Understanding Workplace Exposure Standards

The Health and Safety at Work Act 2015 states that a person conducting a business or undertaking (PCBU) must:

  • Identify hazards that might give rise to risks to health and safety
  • Eliminate risks to health and safety
  • Minimise risks that are not reasonably practicable to eliminate
  • Ensure the safe use, handling, and storage of substances
  • Provide the information, training, instructions, or supervision necessary to protect all persons from risks arising from work carried out as a part of the conduction of the business or undertaking
  • Provide and maintain a work environment that is without risks to health and safety

These aims can only be achieved by a combination of identifying, measuring, and then eliminating or minimising.

If you decide to measure how much of a substance is present, then you need to have standards and limits, and that is where workplace exposure standards (WES) come into place.

BUT (and it is a big “BUT”), due to insufficient data, not all substances have a WES.

If a substance doesn’t have a WES, this should not be taken to mean that it is safe under all conditions.

For example, the gas that we use for domestic cooking is propane. We know it is hazardous, but it has no WES. In contrast, flour dust has a workplace exposure standard – TWA of 1 mg/m³.

What does "workplace exposure standard" actually mean?

A workplace exposure standard is a value that refers to the airborne concentration of substances at which it is believed that nearly all workers can be repeatedly exposed day after day without coming to harm.

The values are normally calculated on work schedules of five shifts of eight hours' duration over a 40-hour work week.

Because measuring for a substance eight hours a day, five days a week is onerous and often expensive, you could decide to measure over four hours, and that would be just as valid provided work practices are uniform.

This would give you a workplace exposure standard time weighted average (WES – TWA) where you have monitored and measured over the duration of a shift or partial shift.

We only work with some hazardous substances for a short period, and these will often have workplace exposure standard short-term exposure limits (WES – STEL). These are typically measured over a 15-minute period.

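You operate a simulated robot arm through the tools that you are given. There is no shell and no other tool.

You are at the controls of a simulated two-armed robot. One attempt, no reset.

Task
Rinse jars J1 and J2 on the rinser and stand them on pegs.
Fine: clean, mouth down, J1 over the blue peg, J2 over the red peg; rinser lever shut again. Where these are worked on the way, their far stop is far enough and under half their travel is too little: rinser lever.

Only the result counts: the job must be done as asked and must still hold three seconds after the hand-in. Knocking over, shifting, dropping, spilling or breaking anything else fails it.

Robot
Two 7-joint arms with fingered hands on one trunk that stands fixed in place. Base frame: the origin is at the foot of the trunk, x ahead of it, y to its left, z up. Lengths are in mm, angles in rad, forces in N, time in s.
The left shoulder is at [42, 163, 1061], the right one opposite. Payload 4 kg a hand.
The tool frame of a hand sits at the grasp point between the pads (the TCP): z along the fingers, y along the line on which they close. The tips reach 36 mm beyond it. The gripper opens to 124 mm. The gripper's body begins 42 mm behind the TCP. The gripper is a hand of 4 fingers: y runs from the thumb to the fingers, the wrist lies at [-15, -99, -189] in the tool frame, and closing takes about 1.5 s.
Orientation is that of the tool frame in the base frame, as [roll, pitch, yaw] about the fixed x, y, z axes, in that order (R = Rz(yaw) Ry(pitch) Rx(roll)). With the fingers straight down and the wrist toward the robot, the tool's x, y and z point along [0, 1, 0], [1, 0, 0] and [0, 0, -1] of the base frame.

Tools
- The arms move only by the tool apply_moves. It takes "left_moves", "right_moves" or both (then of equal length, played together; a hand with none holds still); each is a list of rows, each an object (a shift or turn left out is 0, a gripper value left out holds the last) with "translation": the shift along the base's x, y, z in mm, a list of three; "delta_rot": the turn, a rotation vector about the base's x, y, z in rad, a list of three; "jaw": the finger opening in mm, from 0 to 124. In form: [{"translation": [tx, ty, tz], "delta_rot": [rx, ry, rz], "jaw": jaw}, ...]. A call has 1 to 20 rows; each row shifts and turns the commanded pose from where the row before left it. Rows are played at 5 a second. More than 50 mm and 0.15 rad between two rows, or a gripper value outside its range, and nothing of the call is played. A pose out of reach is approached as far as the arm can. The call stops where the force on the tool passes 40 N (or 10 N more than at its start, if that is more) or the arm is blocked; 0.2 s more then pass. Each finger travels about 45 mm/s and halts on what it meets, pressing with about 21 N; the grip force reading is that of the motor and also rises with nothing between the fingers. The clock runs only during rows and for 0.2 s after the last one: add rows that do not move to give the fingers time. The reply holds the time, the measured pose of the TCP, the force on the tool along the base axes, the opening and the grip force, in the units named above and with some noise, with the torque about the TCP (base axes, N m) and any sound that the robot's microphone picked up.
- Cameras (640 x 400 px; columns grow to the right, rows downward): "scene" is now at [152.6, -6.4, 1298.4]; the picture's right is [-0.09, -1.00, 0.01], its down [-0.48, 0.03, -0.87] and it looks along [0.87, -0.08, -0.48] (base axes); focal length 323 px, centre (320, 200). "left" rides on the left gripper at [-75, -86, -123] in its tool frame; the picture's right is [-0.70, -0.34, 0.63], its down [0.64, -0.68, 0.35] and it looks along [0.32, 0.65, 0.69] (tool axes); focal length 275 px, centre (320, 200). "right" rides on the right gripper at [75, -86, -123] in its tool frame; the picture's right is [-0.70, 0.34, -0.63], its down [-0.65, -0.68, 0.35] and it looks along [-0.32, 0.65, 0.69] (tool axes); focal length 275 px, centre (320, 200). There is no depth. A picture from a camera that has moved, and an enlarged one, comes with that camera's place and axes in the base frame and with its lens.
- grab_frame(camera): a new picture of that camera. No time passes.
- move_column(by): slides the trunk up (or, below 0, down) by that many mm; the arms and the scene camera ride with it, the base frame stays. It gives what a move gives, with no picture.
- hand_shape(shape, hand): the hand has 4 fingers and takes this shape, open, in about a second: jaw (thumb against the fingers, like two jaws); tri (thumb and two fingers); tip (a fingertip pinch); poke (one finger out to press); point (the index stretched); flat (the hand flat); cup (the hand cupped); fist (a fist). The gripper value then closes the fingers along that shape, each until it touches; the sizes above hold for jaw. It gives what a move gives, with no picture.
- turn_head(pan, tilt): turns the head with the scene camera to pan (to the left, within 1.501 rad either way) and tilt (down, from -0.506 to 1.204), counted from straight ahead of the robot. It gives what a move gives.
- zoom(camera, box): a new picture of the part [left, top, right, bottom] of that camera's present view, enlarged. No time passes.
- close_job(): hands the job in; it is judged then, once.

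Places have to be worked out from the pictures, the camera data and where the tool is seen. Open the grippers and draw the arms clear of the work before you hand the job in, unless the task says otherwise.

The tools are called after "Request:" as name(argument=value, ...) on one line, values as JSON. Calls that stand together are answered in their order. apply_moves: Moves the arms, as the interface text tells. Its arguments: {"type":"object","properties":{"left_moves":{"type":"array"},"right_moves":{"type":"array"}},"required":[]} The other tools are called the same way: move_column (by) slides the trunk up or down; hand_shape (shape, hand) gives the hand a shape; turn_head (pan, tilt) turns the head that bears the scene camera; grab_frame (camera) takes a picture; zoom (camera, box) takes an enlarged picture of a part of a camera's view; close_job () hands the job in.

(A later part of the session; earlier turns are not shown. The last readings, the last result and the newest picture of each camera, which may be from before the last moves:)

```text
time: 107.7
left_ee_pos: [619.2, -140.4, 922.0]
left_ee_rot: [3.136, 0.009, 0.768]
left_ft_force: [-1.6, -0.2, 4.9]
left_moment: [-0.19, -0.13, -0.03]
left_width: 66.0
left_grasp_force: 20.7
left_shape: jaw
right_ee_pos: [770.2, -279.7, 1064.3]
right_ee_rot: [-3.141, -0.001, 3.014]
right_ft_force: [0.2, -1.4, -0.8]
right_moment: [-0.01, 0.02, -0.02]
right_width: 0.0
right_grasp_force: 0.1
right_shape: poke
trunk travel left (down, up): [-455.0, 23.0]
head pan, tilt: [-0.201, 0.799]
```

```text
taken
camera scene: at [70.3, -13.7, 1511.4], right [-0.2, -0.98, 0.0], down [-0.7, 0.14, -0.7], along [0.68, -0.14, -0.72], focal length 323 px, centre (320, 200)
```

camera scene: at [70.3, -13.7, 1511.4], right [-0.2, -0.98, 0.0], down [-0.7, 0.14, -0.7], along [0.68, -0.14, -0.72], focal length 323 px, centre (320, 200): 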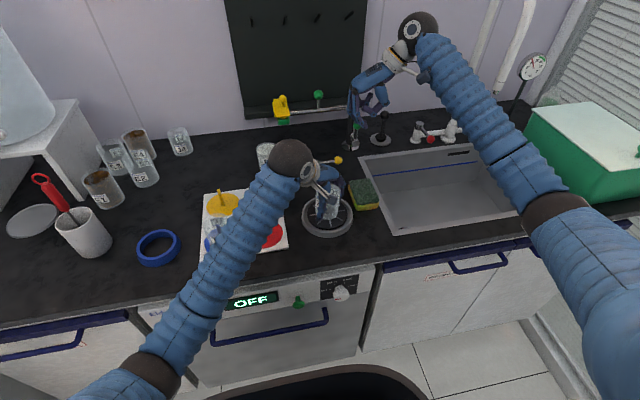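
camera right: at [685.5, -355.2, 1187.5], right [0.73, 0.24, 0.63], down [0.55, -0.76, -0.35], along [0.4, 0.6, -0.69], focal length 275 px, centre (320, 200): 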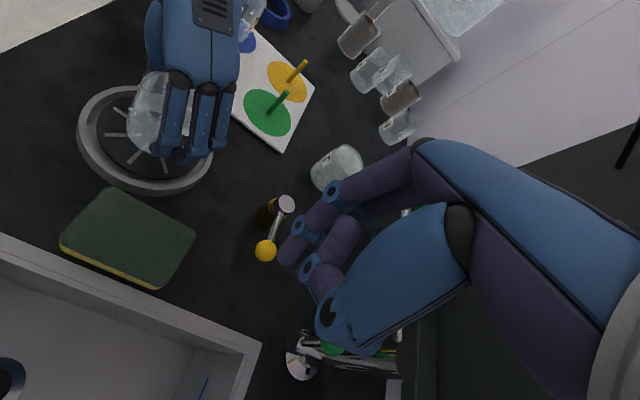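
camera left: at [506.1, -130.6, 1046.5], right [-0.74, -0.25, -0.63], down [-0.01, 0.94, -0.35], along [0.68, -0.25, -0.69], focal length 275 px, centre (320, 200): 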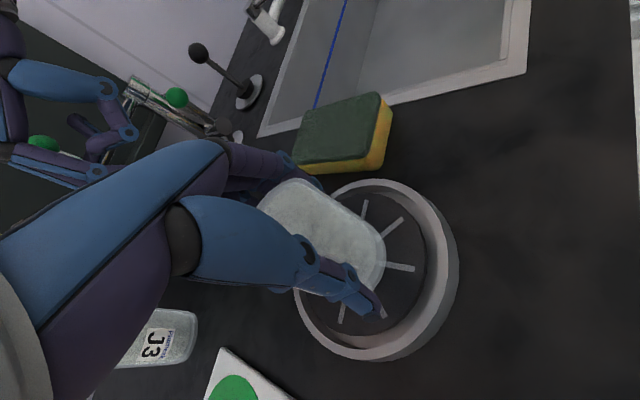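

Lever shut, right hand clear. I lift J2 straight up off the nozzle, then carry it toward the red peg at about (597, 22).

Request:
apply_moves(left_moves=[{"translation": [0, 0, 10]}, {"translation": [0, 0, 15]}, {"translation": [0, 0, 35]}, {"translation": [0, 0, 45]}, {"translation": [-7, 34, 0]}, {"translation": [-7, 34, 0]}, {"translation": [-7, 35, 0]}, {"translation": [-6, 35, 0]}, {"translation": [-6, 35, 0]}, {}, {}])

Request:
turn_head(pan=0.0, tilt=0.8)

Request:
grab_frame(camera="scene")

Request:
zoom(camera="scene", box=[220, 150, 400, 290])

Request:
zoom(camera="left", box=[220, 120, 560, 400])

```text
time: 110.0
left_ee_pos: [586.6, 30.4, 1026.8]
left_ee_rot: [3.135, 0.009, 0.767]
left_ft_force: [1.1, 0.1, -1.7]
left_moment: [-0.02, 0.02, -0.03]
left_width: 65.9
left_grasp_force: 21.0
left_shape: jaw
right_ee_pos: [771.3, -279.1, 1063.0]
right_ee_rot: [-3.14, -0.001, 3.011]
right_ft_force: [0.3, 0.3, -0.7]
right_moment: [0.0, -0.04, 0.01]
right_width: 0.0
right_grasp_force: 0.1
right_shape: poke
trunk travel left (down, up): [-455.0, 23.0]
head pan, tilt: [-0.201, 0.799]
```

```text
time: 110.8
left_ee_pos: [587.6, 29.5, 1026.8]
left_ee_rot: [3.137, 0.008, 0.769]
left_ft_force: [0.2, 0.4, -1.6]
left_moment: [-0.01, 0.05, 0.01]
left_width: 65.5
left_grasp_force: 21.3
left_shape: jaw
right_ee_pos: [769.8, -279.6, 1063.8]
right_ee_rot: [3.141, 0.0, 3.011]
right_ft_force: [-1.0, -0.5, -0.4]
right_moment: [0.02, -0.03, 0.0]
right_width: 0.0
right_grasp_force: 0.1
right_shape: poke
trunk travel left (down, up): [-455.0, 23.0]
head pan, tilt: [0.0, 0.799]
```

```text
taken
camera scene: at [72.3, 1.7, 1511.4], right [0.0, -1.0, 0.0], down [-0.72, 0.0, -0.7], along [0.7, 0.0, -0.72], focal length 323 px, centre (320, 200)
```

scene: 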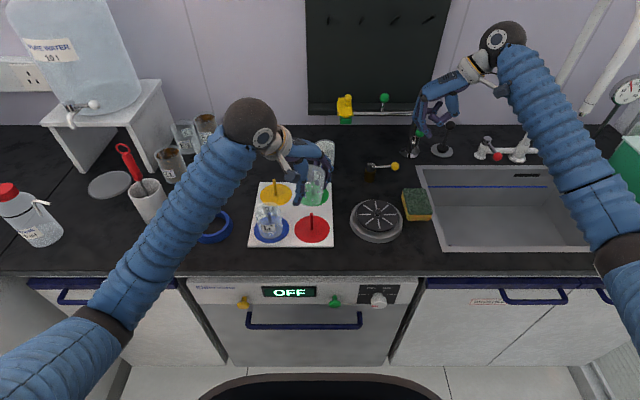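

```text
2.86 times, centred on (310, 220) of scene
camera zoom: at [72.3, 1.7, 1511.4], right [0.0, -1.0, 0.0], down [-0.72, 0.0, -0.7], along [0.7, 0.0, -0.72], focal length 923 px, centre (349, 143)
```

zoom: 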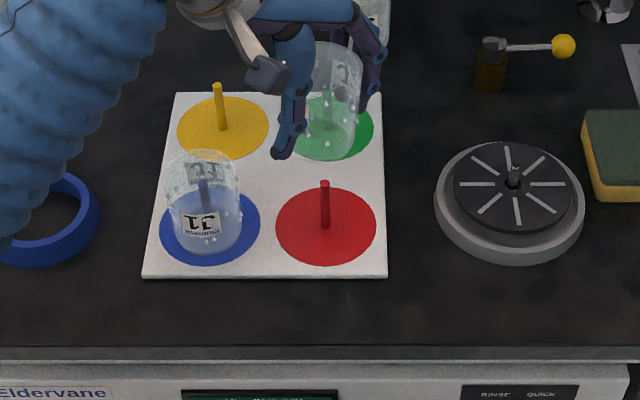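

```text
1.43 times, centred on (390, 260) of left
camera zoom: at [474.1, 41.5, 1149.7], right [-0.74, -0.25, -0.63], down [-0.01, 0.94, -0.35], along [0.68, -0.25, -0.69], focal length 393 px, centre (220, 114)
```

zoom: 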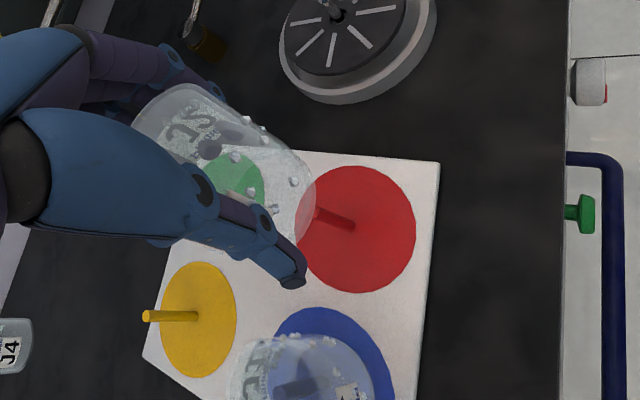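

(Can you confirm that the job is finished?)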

There is also a WES ceiling. This gives an absolute limit that the workplace must not exceed, whereas a WES limit gives a value that the worker must not exceed over an 8-hour period.

Here are some examples

Methanol has a TWA of 200 ppm but a STEL of 250 ppm

If you are working with methanol for eight hours a day, the average measurement over the eight hours should not exceed 200ppm. If you are working with methanol for a short period (15 minutes), the average measurement should not exceed 250ppm.

Iodine has a TWA of 0.01 ppm but a WES ceiling of 0.1ppm

For iodine your average eight hour readings should not exceed 0.01 ppm, and at no point when you are working with iodine should the levels exceed 0.1 ppm.